It looks to be a long list of ingredients, but those were just my choices. I like to pack in as much nutrition as possible because why not? You can easily discard, add, or customize these granola bars to be whatever you want! You can chop the nuts even more or keep them completely whole. Remove the chocolate or add dried fruits. The possibilities are endless.
Once you have your ingredients all picked out and thrown into a bowl, it’s really just about mixing in the right amount of “sticky” ingredients to keep everything together. In this case I’ve chosen a mix of maple syrup and brown rice syrup. Why? Well brown rice syrup is a lot thicker, almost like a caramel consistency. This helps the bars to stick together. I’ve also added in coconut oil which, when cold, hardens and acts as a binder. Yes, these syrups are still sugar, but they are nutrient-dense and full of vitamins/minerals (while refined sugars have zero nutrition and are very harmful to our bodies). However, I’ve still kept the sweeteners to a minimum here.

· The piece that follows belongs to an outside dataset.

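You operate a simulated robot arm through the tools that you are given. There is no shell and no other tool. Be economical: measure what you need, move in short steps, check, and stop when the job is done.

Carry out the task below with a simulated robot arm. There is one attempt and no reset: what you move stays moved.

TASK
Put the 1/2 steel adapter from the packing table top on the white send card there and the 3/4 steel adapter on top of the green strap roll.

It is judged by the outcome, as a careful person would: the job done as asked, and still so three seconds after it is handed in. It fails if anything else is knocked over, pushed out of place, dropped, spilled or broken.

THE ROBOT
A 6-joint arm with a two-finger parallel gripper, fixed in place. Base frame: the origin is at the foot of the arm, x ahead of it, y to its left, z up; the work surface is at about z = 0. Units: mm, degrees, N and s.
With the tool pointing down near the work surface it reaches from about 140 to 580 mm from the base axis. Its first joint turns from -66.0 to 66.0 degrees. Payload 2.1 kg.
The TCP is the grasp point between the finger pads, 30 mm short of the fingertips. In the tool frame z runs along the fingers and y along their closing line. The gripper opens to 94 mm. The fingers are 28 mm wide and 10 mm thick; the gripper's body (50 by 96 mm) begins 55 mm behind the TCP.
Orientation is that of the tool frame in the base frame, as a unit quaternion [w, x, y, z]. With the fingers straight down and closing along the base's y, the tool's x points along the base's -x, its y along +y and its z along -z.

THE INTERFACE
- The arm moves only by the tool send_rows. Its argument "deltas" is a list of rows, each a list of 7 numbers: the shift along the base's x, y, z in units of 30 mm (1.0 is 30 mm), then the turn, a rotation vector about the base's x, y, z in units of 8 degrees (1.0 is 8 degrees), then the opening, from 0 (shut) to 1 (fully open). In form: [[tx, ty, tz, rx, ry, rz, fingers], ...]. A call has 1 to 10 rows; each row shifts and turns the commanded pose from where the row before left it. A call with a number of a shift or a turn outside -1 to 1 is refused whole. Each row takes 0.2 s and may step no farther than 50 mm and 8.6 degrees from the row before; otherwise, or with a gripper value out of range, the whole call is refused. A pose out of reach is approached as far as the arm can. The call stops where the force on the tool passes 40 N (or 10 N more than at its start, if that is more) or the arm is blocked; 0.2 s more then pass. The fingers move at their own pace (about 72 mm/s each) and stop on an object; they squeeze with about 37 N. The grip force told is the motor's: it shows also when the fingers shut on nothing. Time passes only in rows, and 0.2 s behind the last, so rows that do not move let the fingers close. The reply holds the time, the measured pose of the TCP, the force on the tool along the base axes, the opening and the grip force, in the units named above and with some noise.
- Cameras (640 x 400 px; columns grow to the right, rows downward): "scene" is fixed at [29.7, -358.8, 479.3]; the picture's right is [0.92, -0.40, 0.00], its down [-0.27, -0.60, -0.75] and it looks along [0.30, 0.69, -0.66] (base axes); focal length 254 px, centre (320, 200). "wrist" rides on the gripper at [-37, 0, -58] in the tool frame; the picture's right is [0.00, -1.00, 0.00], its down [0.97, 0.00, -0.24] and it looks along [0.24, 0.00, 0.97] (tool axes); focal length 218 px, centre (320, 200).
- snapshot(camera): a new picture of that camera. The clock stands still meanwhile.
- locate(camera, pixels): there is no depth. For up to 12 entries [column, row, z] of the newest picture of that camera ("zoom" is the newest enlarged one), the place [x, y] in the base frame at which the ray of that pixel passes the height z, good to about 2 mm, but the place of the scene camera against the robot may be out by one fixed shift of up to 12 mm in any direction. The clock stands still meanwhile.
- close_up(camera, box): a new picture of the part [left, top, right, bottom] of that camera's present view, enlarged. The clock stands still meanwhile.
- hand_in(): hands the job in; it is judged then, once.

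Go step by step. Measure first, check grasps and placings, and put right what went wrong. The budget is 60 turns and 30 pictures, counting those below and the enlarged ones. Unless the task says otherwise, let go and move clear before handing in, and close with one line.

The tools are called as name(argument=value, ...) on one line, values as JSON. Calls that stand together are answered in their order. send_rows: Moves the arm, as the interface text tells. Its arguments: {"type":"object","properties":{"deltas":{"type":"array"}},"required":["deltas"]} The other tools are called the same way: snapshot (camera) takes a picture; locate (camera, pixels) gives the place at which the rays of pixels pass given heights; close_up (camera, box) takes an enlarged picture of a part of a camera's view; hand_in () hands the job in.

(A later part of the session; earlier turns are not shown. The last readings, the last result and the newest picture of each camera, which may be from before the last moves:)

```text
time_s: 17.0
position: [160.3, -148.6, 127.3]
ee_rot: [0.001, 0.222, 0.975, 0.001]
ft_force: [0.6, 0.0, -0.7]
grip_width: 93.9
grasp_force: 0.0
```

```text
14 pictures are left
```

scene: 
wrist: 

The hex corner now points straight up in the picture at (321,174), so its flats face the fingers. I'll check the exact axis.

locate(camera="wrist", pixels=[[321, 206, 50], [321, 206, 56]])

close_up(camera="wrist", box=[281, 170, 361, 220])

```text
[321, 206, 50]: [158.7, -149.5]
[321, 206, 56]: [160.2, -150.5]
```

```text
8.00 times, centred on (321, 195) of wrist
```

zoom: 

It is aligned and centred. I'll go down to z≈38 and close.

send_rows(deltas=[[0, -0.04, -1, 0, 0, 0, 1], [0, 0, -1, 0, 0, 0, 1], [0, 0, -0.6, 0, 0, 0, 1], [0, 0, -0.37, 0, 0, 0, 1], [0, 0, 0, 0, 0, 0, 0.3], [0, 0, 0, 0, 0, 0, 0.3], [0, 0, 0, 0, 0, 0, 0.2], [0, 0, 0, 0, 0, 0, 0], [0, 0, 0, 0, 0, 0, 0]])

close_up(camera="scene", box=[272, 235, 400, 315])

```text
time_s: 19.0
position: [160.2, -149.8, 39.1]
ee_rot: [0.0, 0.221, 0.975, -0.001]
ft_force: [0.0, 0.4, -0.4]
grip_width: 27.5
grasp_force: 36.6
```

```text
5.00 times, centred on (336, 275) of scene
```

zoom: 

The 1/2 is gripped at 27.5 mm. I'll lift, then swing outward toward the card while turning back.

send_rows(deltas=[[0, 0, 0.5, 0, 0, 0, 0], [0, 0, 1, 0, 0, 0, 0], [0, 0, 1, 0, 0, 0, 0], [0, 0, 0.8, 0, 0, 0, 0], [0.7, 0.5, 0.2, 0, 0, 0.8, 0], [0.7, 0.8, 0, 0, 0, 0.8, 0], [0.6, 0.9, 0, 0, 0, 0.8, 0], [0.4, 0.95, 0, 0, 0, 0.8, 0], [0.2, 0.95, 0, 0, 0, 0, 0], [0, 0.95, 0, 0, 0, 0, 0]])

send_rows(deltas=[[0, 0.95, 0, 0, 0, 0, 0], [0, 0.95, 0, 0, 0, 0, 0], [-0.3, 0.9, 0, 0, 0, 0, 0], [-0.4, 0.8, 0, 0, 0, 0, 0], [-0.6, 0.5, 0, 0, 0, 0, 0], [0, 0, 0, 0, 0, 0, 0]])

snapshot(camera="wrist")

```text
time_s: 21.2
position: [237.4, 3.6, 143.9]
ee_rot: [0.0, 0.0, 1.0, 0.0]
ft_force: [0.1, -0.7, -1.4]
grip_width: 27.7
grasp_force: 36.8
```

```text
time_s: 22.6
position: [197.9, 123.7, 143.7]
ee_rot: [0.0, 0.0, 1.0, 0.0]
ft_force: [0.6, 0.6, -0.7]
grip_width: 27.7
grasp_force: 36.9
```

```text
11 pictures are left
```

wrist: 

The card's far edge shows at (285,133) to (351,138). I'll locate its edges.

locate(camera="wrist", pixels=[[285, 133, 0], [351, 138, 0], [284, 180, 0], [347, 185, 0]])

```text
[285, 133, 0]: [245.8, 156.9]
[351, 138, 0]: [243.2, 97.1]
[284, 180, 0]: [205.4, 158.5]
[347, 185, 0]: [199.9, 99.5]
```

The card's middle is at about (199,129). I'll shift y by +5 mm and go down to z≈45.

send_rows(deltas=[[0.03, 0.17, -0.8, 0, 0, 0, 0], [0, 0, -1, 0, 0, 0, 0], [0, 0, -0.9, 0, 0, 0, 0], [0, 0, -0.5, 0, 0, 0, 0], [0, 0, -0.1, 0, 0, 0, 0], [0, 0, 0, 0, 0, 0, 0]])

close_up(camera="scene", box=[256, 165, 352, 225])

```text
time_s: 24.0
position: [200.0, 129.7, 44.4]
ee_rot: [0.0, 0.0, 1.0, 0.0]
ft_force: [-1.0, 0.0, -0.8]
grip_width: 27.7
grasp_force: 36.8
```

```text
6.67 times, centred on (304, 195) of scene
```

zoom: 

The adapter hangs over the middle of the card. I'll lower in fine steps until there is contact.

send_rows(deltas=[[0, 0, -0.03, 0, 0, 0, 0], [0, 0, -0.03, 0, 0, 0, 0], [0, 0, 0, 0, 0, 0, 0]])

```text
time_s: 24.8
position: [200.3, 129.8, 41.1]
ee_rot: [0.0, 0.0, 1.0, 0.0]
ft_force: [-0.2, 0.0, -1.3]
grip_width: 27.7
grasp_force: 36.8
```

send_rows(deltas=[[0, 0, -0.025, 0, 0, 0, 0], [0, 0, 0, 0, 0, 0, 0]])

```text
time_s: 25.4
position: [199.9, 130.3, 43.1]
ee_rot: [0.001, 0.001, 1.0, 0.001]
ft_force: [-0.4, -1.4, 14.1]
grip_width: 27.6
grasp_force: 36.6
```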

These bars are perfect for that mid-afternoon snack or even as breakfast! I love to have things like this around to grab when I’m in a rush or on the go. I do prefer to keep these in the freezer because they’ll stay good for a month, but I also like them on the crunchier/firmer side. Refrigerating is also fine they just might not hold up as well. Definitely no to room temperature! P.S. they’re naturally gluten free and can be made vegan with non-dairy chocolate chips (or none at all).
RECIPE:
(makes about 10 bars or more if squares)
Dry Ingredients:
2 cups puffed rice cereal
1 cup rolled oats
1 cup coconut flakes, unsweetened
1/2 cup roughly chopped almonds
3/4 cup roughly chopped cashews
1/2 cup pepitas (pumpkin seeds)
1/4 cup flax seeds
1 tbsp chia seeds
2 tbsp hemp seeds
1 tsp cinnamon
1/4 tsp salt
Optional: 1/2 cup chocolate chips
Wet Ingredients:
4 dates, pitted and chopped
1/4 cup coconut oil
1/4 cup brown rice syrup
1/4 cup maple syrup
TO MAKE:
Mix all dry ingredients (besides choc chips) into a large bowl.
Heat wet ingredients in a small pot on medium heat for 5 minutes, or until thick.
Pour wet mixture over the dry and stir well until fully incorporated. Let cool for a few minutes and then add in choc chips. Stir.
Pour into a 9×11 pan (or whatever size you have) lined with parchment paper. (You want extra paper to hang over the pan so you can easily pull them out to cut.)
Press them down until flattened and even. Freeze for at least 30 min, if not longer. You want them to be very hard.
Take out and pull them from the pan with the parchment paper. Cut into bars.
Keep in an air tight container in the freezer (or fridge) for up to 4 weeks!